Russian Prime Minister Vladimir Putin's visit to China this week is the latest indicator that the rapprochement in Russian-Chinese relations, initiated through the 2001 bilateral "Treaty on Good-Neighborly Relations, Friendship and Cooperation", which provided for increased Russian arms sales to China and the training of Chinese officers at Russian military schools, is developing steadily into closer strategic cooperation. Burgeoning cooperation in the energy sphere dates from Putin's December 2002 visit to China, as president, when it was agreed that a project for a gas export pipeline to China would be elaborated, with the Kovytka gas field being the most likely candidate for supply.
During his subsequent visit in October 2004, Gazprom and China National Petroleum Corporation (CNPC) signed an agreement on strategic cooperation covering not only promotion of natural gas exports of to China but also exploration of possibilities for joint projects in Siberia and in third countries. At that time a Memorandum of Understanding (MoU) was signed at the level of head of state for development of two pipelines for natural gas. Two years later, another MoU identified their likely routes, one from Western Siberia to be designed to carry 30 billion cubic meters per year (bcm/y) and the one from Eastern Siberia to carry 38 bcm/y.
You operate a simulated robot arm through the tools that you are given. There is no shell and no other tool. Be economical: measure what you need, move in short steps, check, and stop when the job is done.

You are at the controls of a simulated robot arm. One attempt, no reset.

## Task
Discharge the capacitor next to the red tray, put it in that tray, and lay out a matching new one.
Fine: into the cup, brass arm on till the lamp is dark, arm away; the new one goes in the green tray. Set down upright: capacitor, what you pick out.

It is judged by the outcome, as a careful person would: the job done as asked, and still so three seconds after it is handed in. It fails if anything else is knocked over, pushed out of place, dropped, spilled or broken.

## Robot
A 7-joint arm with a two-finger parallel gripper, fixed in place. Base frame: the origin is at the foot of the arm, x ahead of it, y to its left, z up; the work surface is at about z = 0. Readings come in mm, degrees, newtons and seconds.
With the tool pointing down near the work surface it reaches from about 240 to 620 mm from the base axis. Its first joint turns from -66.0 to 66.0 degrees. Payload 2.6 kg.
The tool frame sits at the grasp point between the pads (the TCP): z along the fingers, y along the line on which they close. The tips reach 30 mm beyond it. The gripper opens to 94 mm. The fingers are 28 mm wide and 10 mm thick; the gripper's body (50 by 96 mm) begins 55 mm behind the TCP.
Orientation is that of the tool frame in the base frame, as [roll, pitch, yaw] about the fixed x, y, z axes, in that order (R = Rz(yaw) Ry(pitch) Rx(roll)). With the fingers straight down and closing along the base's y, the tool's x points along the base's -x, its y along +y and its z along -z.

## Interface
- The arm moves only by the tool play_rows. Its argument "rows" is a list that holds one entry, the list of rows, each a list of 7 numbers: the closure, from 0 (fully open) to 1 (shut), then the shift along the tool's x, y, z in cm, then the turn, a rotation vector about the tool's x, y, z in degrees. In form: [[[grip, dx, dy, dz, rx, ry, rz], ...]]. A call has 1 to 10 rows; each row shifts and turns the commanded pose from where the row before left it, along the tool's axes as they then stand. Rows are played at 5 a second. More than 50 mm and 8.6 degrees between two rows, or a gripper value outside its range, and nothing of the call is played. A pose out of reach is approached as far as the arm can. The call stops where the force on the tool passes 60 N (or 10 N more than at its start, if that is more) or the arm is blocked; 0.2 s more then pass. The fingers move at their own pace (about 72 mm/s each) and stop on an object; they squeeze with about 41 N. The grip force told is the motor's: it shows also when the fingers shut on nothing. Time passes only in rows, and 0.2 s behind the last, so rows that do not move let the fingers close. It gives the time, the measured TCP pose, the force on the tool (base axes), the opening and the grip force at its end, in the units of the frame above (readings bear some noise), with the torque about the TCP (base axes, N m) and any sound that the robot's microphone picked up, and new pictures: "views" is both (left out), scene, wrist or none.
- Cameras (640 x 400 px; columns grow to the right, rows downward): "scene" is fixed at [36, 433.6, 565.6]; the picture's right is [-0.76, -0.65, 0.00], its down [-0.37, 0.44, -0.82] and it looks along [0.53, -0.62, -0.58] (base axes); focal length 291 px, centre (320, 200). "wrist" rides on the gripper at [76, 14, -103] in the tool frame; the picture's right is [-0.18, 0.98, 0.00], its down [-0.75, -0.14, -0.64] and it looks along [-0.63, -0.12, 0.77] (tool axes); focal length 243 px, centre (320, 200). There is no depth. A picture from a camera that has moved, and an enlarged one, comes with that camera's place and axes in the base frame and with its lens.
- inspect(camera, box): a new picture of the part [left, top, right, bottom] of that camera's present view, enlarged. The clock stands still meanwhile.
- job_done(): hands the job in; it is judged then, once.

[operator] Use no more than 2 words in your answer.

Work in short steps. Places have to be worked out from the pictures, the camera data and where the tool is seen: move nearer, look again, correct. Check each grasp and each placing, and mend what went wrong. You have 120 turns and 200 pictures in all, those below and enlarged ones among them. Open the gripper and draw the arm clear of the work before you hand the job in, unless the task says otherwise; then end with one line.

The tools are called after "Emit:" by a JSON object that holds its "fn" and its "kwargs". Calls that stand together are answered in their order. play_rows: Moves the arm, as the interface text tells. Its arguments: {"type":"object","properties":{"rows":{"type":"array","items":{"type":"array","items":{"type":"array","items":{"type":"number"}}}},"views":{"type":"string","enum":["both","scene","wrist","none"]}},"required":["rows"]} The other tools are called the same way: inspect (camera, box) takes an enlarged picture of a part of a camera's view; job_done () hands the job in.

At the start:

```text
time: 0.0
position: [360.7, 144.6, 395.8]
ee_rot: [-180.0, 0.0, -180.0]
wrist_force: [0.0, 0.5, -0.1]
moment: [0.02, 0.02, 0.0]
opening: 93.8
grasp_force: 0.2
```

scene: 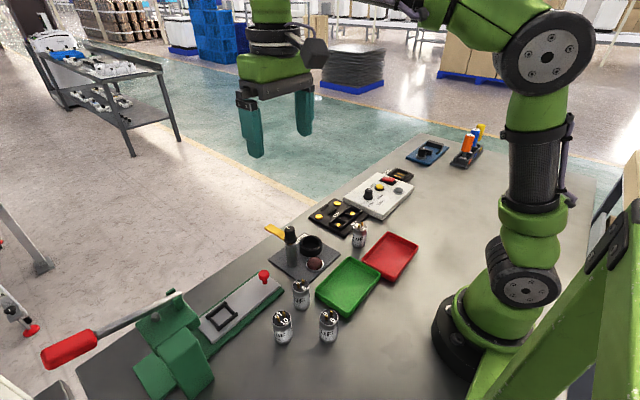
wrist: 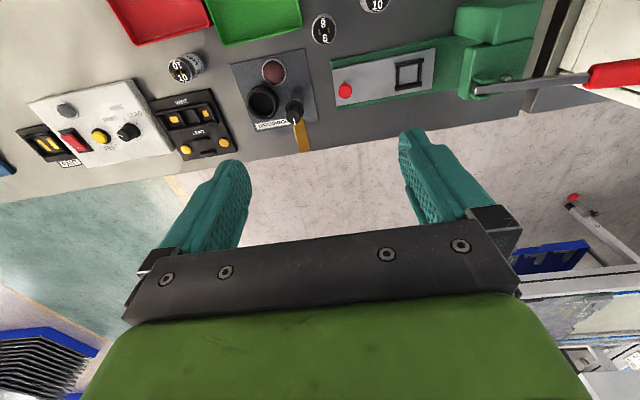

In 2007, the Russia established the Eastern Gas Program (EGP) as a state program that seeks to create a unified system of gas production and transportation to China and other countries of the Asia-Pacific rim. The EGP was approved that September by the country's Ministry of Industry and Energy, which selected Gazprom to coordinate it.
Meanwhile, earlier this year, the China Development Bank lent US$25 billion at relatively low interest to Russian companies Rosneft and Transneft as part of a deal involving Russian export to China of a minimum of 300,000 barrels of oil per day at a very favorable price and agreement on construction of a spur from off the East Siberia-Pacific Ocean (ESPO) pipeline for that purpose (see China on buying and lending spree).
Putin's latest visit to Beijing, just concluded, did not arrive at definite further agreement in the gas sphere, as some observers had anticipated it might do, but some progress in negotiations appeared to have occurred.
Halfway through the talks, Deputy Prime Minister Igor Sechin, as quoted by Bloomberg News, told reporters that a contract could be ready by next summer with deliveries to begin in the middle of the next decade either as liquefied natural gas (LNG) delivered by tanker or through new pipelines to be constructed.
Sechin added that China has agreed to construct two new nuclear reactors at its Tianwan power plant, in Jiangsu province, with Russian help, to purchase electricity from the Russian Far East, and to import Russian coal, definite deals altogether worth $3.5 billion without even taking the negotiations over gas into account.
Putin later suggested that the West Siberian gas route could be made operational before the middle of the next decade without a Chinese financial contribution, since the main trunk pipelines already exist and only their extension to China is required. As for the East Siberian route, this might require Chinese capital since the targeted resources in that region are as yet untapped.
Price, in particular, has been a sticking point ever since these deals were first discussed, with Russia seeking a pricing regime like the one it uses in Europe, according to which the cost of gas is set in relation to the price of oil. China has sought a lower-priced scheme. In his last comments before departing Beijing, Putin announced an agreement to set the price of gas in relation to an "Asian oil basket" although details remain to be resolved.
Nevertheless, despite Putin's announcement of a pricing agreement in principle, his final remarks betrayed more conviction that a deal must in principle be done than that it will in practice be done. As quoted by Associated Press, he avowed the necessity "to argue until we lose our voices, up to the last second", while professing faith that "mutual national interest" will enable the two sides to "reach agreement in the end".
Given the fact of the EGP and the fact that Asian markets are the growth markets, it is likely that at least the West Siberian route may be established sometime sooner rather than later. What is clear, however, is that Beijing is driving a hard bargain and is not at present offering concessionary loans of the sort concluded earlier this year in connection with the ESPO oil pipeline.